Collaboration, confidence and control during plant turnaround projects
“Engineers spend 40 to 60 percent of their time looking for information and validating it.”
National Institute of Standards and Technology
Plant turnaround projects are costly, not just in terms of labor and materials used to execute the project, but also in terms
of lost production while the facility is offline. These projects demand the most significant portion of a plant’s annual maintenance budget, and can positively or negatively impact the company’s profitability.
At the heart of a plant turnaround project are documents and data, and lots of it. Every activity on the project depends on some form of document or data and having access to all that information at your fingertips is critical. While having quick access to information is critical, trusting the information you are working with is compulsory.
One of the main challenges facing our industry today is that documents and data associated with the same asset are stored in multiple locations such as the Enterprise Content Management (ECM) system, Computerised Maintenance Management system (CMMS), Document Management system (DMS), or other business systems. This challenge is exacerbated by the fact that the documents could contain incorrect, incomplete or inconsistent data, such as asset tags. Often, we see sets of documents referring to the same equipment but using a mixture of different numbering conventions – such as a dash rather than an underscore, so it becomes very difficult to link all related content together for knowledge sharing and reuse.
An industry report1 estimates that the cost of inadequate interoperability in the U.S. capital facilities industry is to be $15.8 billion per year. The report addresses the cost burden issue by presenting both quantitative and qualitative findings and identifying significant opportunities for improvement. One of the NIST report findings suggests that “engineers spend 40 to 60 percent of their time looking for information and validating it”. Conclusions1drawn from the report also suggest that “having high quality, interoperable systems that capture and maintain this data and information tends to improve effectiveness and efficiencies in managing facilities and ultimately reduces costs.”
Turnarounds are inherently complex to manage and can present multiple opportunities for high risk consequences. Change management of plant documentation, and the information contained within, can significantly affect the success or failure of your next turnaround project.
“Well-executed shutdowns, turnarounds and outages will be profoundly influenced by the quality of asset information and engineering content available at all phases of the project”
Risks, rewards and consequences
Turnarounds, shutdowns or outages – however you may refer to them depending on your industry or the nature of the event – can
be described as structured chaos. It is a choreography of events, balancing priorities with resources to execute a predefined number of tasks within the shortest amount of time possible. Hundreds, even thousands of highly skilled craft and other support personnel descend on a single plant site, executing a host of multi-discipline projects. There are daunting numbers of interrelated work tasks, working around the clock to get the plant back online, on or before the scheduled deadline. Those that have been involved with plant turnarounds or outages in the past would agree that schedule delays can have significant cost implications for all parties involved. These implications are simply quantified as either risks or rewards, where consequences make the difference between success and failure. If the turnaround schedule is negatively impacted for any reason, a delay in the restart of the plant could cost hundreds of thousands or even millions of dollars each day in lost production. Considering all the potential implications, well-executed shutdowns, turnarounds and outages will be profoundly influenced by the quality of asset information and engineering content available to consumers at all phases of the project.
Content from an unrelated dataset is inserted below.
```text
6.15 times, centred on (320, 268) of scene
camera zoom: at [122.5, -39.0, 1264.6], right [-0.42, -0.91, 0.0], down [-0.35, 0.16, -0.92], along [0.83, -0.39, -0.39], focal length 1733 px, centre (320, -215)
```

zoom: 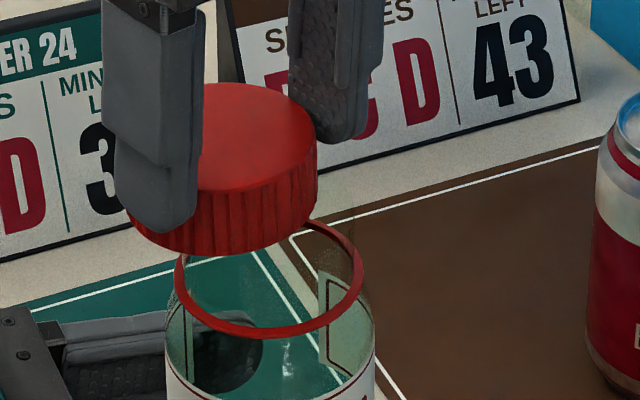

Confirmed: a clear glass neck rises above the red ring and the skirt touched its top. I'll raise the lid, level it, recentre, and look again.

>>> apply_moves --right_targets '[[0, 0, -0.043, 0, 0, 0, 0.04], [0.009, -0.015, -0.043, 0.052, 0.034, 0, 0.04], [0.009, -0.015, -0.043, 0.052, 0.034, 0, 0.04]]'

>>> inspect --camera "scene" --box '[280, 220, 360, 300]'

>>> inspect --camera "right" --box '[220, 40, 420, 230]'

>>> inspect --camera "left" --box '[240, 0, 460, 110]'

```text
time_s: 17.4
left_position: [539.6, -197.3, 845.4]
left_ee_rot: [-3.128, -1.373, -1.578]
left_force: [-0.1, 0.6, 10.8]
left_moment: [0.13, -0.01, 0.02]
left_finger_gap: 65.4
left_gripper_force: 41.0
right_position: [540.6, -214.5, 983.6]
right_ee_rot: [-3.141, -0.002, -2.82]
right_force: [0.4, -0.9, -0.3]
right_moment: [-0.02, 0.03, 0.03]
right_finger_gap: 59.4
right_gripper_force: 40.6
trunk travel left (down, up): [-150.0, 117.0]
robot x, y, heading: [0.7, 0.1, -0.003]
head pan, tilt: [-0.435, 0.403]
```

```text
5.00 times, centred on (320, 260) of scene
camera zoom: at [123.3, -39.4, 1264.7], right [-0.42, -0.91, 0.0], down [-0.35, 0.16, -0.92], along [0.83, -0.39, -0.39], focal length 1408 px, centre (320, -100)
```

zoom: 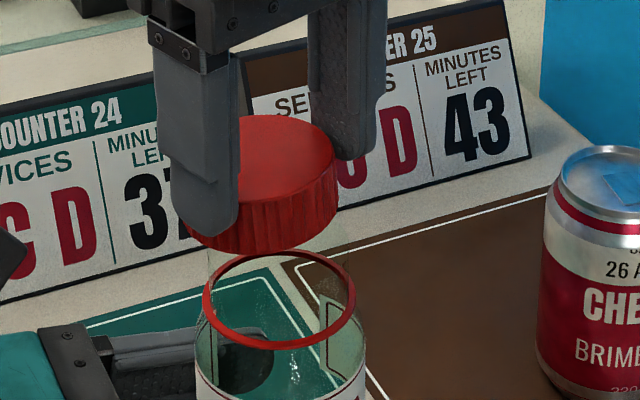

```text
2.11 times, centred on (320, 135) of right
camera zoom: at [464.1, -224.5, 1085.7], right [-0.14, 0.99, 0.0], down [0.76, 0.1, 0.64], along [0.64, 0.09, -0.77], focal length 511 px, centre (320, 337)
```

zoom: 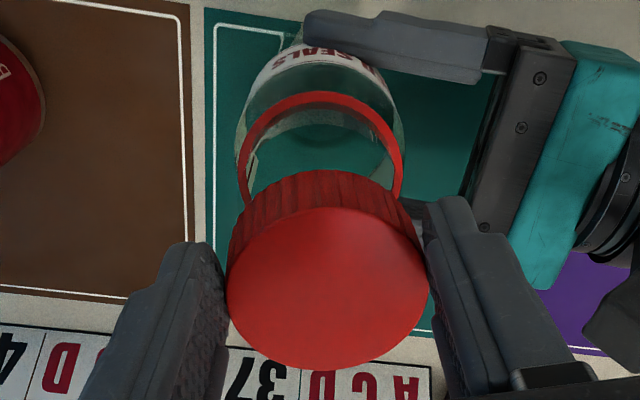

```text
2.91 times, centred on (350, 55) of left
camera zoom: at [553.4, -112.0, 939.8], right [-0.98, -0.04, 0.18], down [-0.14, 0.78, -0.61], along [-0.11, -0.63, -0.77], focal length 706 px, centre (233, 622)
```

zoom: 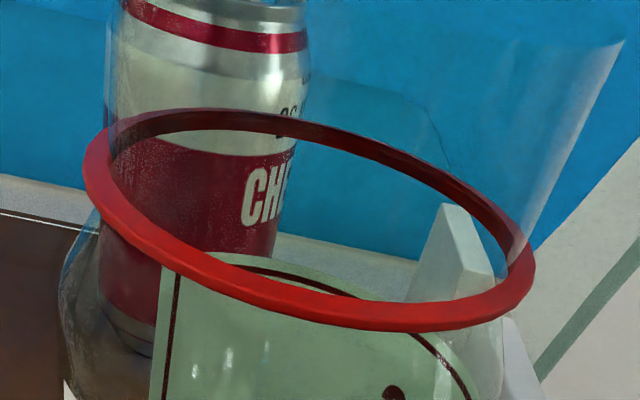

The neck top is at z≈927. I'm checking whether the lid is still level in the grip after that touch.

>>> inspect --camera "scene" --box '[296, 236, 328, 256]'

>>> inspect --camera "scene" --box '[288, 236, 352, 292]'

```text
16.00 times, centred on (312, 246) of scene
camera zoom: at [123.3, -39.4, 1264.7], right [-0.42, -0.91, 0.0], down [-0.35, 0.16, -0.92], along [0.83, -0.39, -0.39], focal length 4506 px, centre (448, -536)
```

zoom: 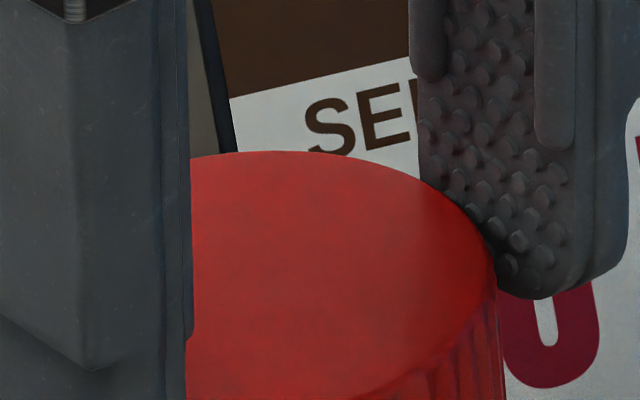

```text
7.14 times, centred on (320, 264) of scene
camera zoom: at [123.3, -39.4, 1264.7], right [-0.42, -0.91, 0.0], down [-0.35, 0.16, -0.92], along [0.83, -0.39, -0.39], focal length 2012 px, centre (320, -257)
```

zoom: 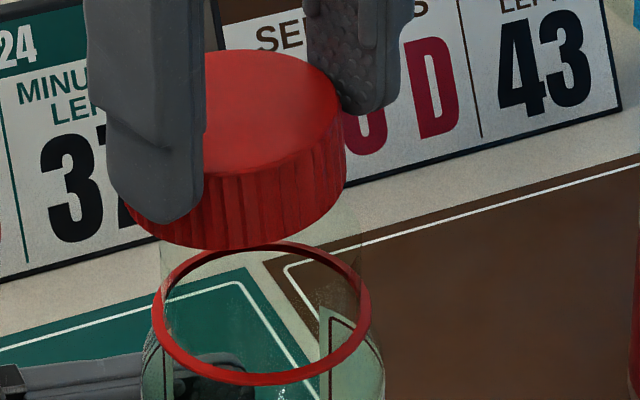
Critical decision-making begins with “trusted” documents and data
Strategic planning in the context of a turnaround is “the act of creating short term plans to implement specific upgrades or maintenance activities during a compressed time frame”. The first phase of every plant turnaround involves the process of defining the owner’s strategy in pursuit of its goal. The strategic planning process begins with the identification of the turnaround purpose and objectives. During this phase, market opportunities and threats are analysed against the objectives and desired outcomes. Mission and vision statements outline the required results and goals are assessed. Best practice implementation strategies are crafted into action plans and commissioned work tasks.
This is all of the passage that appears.